Als Sammelunterkunft wurde die Landwirtschaftsschule vorgeschlagen, daselbst ist auch
Gelegenheit zur Einrichtung einer Küche gegeben, um eine vorläufige Gemeinschaftsverpflegung
durchführen zu können. Gegebenenfalls kann auch die Metzgerei Ludwig Schäfer
als Gemeinschaftsküche eingerichtet werden und das Essen unter zur Hilfenahme von
großer Milchkannen in die Sammelunterkunft transportiert werden.
Mit dem Ausbau der Landwirtschaftsschule zu einer vorläufigen Unterkunft soll sofort begonnen
werden. Einzurichten wäre, ein Schlafraum für weibliche Personen und ein Schlafraum
für männliche Personen, der dazwische liegende Arbeitssaal soll als Tagesraum bzw.

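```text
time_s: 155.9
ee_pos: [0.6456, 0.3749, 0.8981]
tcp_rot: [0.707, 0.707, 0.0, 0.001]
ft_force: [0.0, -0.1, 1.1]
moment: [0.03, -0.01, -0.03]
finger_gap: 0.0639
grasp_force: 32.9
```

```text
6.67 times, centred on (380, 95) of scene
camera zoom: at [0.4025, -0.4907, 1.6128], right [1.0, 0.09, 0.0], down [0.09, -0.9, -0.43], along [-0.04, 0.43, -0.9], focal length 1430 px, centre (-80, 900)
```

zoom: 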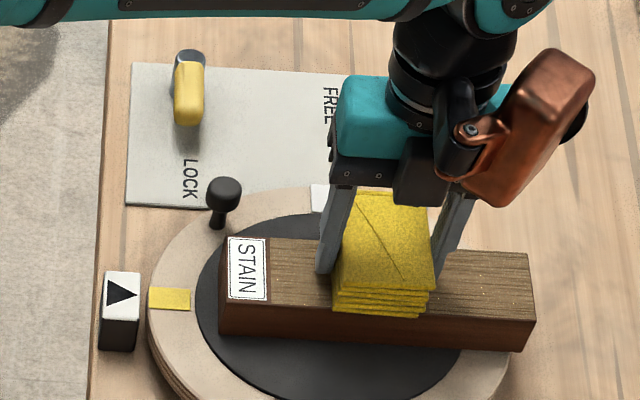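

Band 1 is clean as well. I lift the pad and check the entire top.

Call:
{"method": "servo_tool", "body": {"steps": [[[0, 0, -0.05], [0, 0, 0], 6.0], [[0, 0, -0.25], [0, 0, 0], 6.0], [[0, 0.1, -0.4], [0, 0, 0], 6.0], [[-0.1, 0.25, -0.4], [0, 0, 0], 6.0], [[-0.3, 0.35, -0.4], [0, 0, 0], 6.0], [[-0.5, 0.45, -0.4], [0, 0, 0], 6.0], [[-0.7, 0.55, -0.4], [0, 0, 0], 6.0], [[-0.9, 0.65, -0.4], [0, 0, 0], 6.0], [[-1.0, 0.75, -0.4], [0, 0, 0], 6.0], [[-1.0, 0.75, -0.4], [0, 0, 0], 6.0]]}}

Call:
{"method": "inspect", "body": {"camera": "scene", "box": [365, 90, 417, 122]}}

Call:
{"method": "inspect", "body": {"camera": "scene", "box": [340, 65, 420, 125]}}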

gleichzeitig als Speiseraum eingerichtet werden. Wenn möglich sollen die einzelnen Schlafstellen
mit einer spanischen Wand aus Rupfen oder Papier umgeben werden, um die
Schlafräume etwas wohnlicher und diskreter zu gestalten. Für die Flüchtlinge sollen auch
Strohschuhe hergestellt werden. Es wurde festgestellt, daß die vordringlichsten Aufgaben
die Beschaffung der Betten (etwa 60 Stück), die Einrichtung einer Kochmöglichkeit und
die Instandsetzung des Gebäudes seien.

Die Sammelunterkunft dient nur dazu, um einer überraschenden Ankunft von Flüchtlingen
nicht unvorbereitet gegenüber zu stehen. In absehbarer Zeit wird dann die Zuweisung
von Wohnungen und Einzelzimmern an die Flüchtlinge veranlaßt werden. Es wurde beschlossen
, gegen widerspenstige Einwohner, die sich ohne stichhaltige Gründe gegen die
Aufnahmen von Flüchtlingen weigern, schärfstens vorzugehen. Es soll alles versucht werden
, den Flüchtlingen eine neue Heimat zu schaffen und den arbeitsfähigen Personen sobald
wie möglich eine Beschäftigung zuzuweisen.

Wie groß die Not der Kenzinger in dieser Zeit gewesen war, ersieht man aus einem Vorschlag
des Bürgermeisters, an die Landwirte und Selbstversorger einen Aufruf zu erlassen,
worin dieselben gebeten werden, wenn möglich hin und wieder ein Kind aus einer kinderreichen
Familie zum Mittagessen aufzunehmen, um die größte Not zu lindern.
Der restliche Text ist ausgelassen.